What the exercise asks - Within the records below, find each line that holds the string "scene", then copy it.
□ □ □ □ □ □ □
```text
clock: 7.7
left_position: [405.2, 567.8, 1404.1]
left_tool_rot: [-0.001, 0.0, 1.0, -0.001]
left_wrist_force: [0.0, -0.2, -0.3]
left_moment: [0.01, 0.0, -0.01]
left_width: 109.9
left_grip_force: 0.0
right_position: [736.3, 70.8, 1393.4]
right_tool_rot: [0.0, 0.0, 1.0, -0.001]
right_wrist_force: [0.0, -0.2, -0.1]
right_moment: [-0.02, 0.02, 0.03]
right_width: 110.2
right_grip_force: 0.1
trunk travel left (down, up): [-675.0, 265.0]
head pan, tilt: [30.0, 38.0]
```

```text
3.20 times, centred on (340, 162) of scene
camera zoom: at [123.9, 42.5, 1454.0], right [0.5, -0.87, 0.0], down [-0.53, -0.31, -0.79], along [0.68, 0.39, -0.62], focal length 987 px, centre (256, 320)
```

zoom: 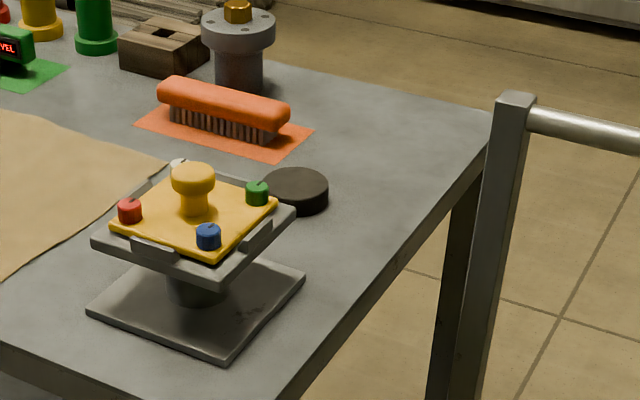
□ □ □ □ □ □ □
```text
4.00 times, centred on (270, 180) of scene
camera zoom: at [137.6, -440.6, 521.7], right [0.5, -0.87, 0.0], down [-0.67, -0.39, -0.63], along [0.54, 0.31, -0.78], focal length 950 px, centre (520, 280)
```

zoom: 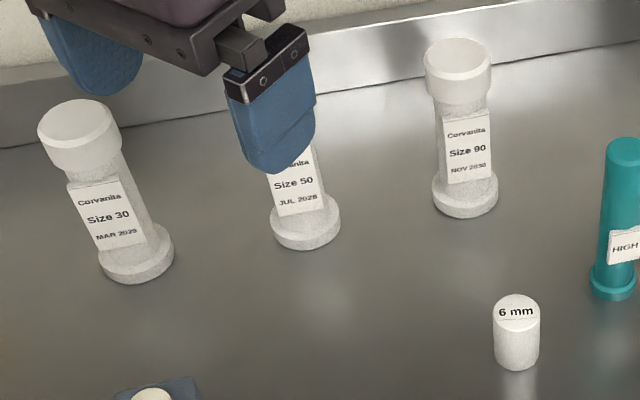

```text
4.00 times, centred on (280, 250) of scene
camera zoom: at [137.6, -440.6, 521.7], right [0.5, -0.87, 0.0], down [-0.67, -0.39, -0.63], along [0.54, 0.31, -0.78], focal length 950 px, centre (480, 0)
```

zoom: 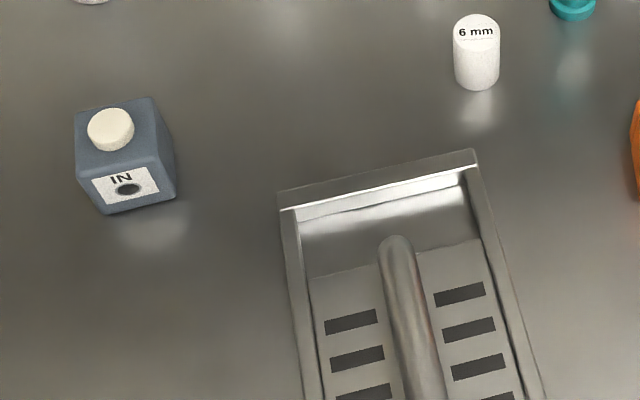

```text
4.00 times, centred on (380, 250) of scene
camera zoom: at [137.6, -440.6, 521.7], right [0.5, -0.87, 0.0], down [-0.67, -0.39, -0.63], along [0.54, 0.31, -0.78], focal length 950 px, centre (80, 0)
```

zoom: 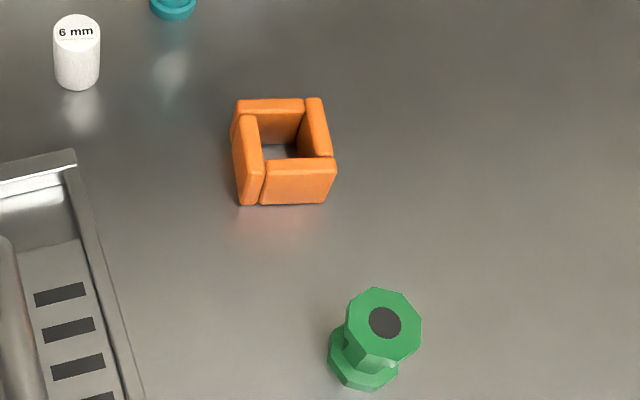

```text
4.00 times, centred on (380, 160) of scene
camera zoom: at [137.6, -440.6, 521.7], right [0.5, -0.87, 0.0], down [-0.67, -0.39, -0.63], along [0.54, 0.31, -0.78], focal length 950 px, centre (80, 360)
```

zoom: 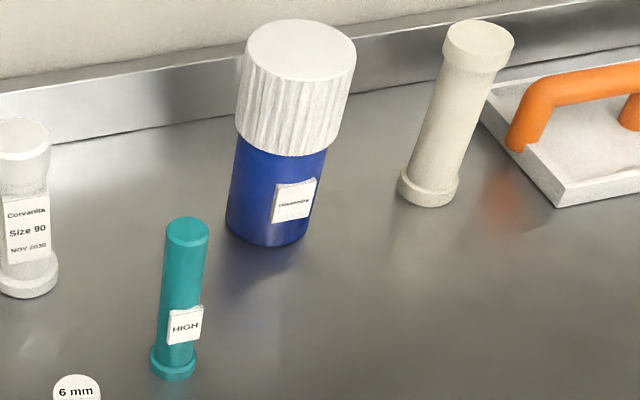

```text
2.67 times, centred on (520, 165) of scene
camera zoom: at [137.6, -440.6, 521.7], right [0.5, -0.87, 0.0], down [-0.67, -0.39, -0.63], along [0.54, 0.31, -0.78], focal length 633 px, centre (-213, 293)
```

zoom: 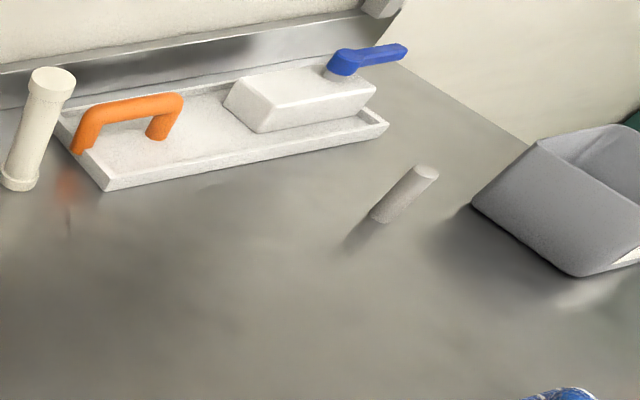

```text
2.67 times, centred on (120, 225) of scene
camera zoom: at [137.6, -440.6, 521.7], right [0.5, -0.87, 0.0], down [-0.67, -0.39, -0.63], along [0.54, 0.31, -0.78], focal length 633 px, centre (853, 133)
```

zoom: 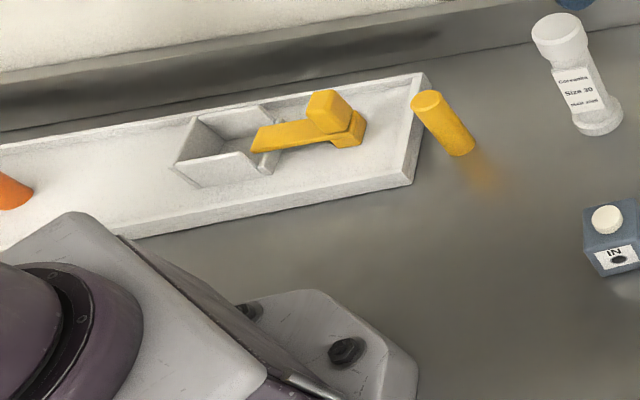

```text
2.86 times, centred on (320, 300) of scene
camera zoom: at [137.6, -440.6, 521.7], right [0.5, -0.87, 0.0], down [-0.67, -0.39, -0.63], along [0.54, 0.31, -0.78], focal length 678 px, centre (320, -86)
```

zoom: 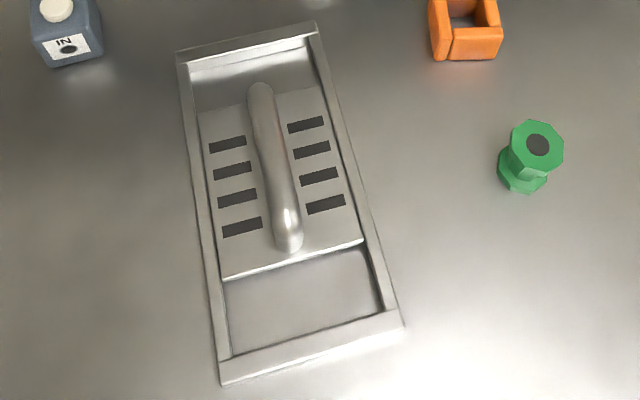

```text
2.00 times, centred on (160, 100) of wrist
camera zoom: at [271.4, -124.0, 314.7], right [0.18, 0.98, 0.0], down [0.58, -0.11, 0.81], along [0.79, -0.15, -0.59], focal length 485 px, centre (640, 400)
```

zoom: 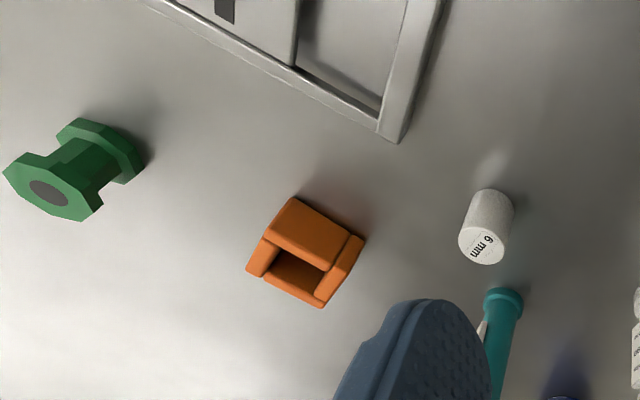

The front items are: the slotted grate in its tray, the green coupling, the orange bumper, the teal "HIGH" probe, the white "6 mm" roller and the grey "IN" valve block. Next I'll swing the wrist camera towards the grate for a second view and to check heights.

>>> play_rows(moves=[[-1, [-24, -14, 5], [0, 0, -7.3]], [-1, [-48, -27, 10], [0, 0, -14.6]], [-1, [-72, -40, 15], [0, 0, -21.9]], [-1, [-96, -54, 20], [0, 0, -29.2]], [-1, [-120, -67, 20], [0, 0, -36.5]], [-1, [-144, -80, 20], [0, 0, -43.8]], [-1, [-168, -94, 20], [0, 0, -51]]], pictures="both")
□ □ □ □ □ □ □
Full solution -
3.20 times, centred on (340, 162) of scene
4.00 times, centred on (270, 180) of scene
4.00 times, centred on (280, 250) of scene
4.00 times, centred on (380, 250) of scene
4.00 times, centred on (380, 160) of scene
2.67 times, centred on (520, 165) of scene
2.67 times, centred on (120, 225) of scene
2.86 times, centred on (320, 300) of scene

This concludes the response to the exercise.